_What is asked_: Go through the data below line by line and count those containing the word "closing". Reply with the count only.

_Material provided_:
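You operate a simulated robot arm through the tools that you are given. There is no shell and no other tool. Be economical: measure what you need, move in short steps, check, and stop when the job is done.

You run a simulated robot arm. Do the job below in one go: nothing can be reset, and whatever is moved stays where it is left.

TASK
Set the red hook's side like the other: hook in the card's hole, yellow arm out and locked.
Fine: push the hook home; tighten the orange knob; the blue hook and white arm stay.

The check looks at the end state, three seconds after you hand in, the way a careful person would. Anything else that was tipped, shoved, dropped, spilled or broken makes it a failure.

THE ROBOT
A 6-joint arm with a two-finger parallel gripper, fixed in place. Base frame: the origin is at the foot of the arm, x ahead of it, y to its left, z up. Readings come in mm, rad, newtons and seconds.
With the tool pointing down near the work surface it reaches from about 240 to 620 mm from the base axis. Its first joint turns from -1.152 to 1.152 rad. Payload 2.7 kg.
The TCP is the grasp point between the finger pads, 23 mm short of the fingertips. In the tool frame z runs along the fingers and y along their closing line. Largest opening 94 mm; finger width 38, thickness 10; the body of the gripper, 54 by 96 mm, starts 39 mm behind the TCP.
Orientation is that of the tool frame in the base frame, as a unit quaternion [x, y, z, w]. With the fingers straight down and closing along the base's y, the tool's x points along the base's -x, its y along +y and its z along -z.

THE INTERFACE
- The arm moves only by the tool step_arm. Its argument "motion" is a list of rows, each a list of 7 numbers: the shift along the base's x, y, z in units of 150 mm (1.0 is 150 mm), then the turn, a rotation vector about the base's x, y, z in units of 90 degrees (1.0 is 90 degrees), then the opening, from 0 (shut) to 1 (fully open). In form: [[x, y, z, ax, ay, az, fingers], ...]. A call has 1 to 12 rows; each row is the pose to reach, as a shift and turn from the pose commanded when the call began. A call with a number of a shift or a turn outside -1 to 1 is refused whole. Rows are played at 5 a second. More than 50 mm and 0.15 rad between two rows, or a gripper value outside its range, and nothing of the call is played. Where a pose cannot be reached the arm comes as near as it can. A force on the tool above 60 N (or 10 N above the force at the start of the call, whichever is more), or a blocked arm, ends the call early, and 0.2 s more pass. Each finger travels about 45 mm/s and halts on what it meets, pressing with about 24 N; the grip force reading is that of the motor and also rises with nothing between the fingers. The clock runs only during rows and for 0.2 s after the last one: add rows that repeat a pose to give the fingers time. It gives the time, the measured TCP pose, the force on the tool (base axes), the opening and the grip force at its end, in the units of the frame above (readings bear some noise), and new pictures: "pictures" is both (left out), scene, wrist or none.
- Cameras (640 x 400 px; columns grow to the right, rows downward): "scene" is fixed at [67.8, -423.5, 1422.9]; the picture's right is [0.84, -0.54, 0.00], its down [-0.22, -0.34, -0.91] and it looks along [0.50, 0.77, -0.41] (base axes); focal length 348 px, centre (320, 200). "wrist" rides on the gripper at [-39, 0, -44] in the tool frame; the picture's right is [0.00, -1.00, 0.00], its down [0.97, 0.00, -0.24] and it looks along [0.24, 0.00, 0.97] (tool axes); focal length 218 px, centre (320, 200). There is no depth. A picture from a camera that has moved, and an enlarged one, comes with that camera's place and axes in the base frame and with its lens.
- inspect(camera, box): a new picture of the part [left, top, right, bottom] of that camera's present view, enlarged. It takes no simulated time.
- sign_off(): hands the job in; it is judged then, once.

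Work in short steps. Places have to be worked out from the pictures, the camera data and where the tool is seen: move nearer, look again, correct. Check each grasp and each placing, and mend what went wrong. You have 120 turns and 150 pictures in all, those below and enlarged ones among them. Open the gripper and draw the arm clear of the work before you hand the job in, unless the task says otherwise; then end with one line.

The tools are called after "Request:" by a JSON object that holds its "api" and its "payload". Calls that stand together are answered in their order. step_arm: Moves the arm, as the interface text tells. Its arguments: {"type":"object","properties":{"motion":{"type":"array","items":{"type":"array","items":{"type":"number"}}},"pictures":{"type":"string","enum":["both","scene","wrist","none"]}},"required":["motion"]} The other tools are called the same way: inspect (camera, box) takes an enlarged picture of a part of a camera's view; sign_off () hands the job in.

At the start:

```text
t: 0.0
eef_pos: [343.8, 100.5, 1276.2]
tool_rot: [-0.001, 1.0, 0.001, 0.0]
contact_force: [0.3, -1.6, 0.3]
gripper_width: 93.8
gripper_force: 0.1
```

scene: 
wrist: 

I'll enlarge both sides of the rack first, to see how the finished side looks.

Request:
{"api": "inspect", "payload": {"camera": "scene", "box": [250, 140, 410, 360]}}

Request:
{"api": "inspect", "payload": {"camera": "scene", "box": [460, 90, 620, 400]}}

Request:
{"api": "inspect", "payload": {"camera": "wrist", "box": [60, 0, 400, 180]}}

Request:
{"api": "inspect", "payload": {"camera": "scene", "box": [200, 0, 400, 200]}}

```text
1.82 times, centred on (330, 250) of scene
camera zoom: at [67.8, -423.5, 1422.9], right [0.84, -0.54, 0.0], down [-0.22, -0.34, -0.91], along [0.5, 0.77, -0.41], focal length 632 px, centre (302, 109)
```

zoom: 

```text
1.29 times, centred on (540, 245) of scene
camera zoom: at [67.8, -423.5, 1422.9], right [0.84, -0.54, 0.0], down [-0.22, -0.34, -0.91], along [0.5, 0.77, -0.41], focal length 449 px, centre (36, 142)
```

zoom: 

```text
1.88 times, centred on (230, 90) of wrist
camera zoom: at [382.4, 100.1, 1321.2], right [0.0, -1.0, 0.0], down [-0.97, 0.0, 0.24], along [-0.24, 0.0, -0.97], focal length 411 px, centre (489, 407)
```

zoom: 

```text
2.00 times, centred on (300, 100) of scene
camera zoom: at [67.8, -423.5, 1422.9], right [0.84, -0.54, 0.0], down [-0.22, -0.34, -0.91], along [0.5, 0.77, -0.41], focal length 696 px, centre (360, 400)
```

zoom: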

_Task result_: 2